**GIVEN PROBLEM**
How does the text segment go on? Write the next part.
ITEMS start
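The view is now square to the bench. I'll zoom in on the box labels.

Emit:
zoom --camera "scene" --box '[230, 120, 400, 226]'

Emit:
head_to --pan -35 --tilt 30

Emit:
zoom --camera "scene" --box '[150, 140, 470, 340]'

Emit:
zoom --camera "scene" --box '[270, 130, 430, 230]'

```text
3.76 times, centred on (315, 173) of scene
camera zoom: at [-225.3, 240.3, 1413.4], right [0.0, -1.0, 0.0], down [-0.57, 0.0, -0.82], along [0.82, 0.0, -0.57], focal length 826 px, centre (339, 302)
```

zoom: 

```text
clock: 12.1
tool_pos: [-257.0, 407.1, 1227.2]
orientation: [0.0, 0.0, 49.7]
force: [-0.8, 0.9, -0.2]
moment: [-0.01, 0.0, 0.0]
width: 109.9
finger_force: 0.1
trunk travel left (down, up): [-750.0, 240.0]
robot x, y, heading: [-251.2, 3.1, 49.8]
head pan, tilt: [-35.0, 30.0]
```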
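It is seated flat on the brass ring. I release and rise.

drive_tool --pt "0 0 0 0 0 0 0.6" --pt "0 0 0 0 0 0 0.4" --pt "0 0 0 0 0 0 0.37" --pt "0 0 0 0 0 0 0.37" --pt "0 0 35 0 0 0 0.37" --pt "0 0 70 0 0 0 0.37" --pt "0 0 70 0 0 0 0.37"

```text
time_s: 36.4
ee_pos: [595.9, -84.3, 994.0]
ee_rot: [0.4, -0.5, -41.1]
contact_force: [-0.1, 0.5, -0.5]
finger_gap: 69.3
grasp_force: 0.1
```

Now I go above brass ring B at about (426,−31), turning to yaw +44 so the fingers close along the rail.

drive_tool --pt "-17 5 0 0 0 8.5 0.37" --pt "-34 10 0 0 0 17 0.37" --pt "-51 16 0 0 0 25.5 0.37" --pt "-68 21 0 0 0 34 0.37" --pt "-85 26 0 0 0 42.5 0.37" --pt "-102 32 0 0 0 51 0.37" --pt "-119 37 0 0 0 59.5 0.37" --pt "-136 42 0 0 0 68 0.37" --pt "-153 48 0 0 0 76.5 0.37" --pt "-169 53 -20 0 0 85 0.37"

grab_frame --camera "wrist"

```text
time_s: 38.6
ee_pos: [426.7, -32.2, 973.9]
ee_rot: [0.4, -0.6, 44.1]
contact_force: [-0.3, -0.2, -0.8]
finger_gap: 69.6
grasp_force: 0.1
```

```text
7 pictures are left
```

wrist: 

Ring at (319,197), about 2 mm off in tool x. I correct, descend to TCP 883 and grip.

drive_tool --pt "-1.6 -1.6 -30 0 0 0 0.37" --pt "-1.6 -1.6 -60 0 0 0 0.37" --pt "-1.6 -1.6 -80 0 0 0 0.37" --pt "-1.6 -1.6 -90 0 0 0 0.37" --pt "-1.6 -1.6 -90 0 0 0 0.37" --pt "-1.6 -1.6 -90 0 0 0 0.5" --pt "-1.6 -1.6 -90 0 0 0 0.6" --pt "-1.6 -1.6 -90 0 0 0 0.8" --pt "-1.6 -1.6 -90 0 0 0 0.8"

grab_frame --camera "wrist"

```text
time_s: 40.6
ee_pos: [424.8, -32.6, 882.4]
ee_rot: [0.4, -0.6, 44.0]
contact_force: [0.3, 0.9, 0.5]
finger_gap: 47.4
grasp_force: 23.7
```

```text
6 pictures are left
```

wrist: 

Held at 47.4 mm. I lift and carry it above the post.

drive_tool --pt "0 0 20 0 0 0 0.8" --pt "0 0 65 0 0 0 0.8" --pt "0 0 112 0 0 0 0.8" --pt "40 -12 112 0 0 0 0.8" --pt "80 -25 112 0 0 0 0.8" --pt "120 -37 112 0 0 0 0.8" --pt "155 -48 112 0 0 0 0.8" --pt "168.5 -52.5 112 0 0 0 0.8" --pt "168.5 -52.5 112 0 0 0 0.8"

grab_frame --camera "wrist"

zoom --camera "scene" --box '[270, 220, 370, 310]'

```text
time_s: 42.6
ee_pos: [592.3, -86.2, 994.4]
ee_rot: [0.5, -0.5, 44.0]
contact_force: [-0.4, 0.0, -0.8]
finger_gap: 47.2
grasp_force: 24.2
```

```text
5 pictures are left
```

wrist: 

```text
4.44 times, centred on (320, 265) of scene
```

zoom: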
ITEMS end
TEXT SEGMENT start
Notice: Undefined index: pass_conf in C:\wamp\www\book\reg.php on line 27

But my pass_config seems to be right.

Any ideas whats the problem ? this is the php code

/// Updating my code, this one works

    <?php
$host = "localhost";
$dbuser = "root";
$dbpass = "";
$dbname = "pagination";

$connection = mysql_connect($host,$dbuser,$dbpass);
$db = mysql_select_db($dbname,$connection);
/*
$name = $_POST["username"];
$pass = $_POST["password"];
$pass_conf = $_POST["pass_conf"];
$email = $_POST["email"];
$ip = $_POST["ip"]; */

$name = isset($_POST['username']) ? $_POST['username'] : 0;
$pass = isset($_POST['password']) ? $_POST['password'] : 0;
$pass_conf = isset($_POST["pass_conf"]) ? $_POST["pass_conf"] : 0; // 0 equals your default off value.
$email = isset($_POST['email']) ? $_POST['email'] : 0;
$ip = isset($_POST['ip']) ? $_POST['ip'] : 0;

if($name == false || $pass == false || $pass_conf == false || $email == false){
echo "Please fill in all the required fields.";
};
if($pass != $pass_conf){
echo "Passwords do not match.";
}else {
$connection = mysql_connect($host,$dbuser,$dbpass);
$db = mysql_select_db($dbname,$connection);
$sql = "INSERT INTO user (username,password,email,ip) VALUES ($name, $pass, $email, $ip)";
$result = mysql_query($sql);
echo "Thank you for your registration to Our Site";
};

?>

I Will add my form.php also since I got a request for it.
TEXT SEGMENT end
**RESULT FOR THIS EXERCISE**
<?php
$IP = $_SERVER['REMOTE_ADDR']; 
?>

<form name=reg action=reg.php method=post>

Username : <input type=text name=username><br>

Password : <input type=password name=password><br>

Confirm :<input type=password name=pass_conf><br>

Email : <input type=text name=email><br>

<input type=hidden name=ip value='<?php echo $IP ?>'>
<input type=submit value='Register'>
</form>

Thanks

share|improve this question
1  
Does $_POST["pass_conf"] actually have a value/is it set? Can you post a var_dump()? –  Bono Apr 21 '12 at 15:04
    
Could you post the html form that submits to this PHP script? –  gimg1 Apr 21 '12 at 15:07
2  
Let me also warn you that your code is susceptible to SQL injection. –  Jasper Apr 21 '12 at 15:08
    
When I reload the reg.php it creates a new column in my database, but the form seems to be wrong =/ –  Dymond Apr 21 '12 at 16:26
    
All good, found the error.. I needed the '' around my entries in the $sql variable. :) –  Dymond Apr 21 '12 at 17:13

4 Answers 4

instead of $x = $_POST['x'] use $x = isset($_POST['x']) ? $_POST['x'], null.

Or use:

function post($key, $default = null) {
   return isset($_POST[$key]) ? $_POST[$key] : $default;
}
share|improve this answer

First off, good job on using E_ALL while creating your app! Your "pass_conf" value is probably a checkbox that isn't selected when submitting your form and so no value is ever sent. A simple:

$pass_conf = isset($_POST["pass_conf"]) ? $_POST["pass_conf"] : 0; // 0 equals your default off value.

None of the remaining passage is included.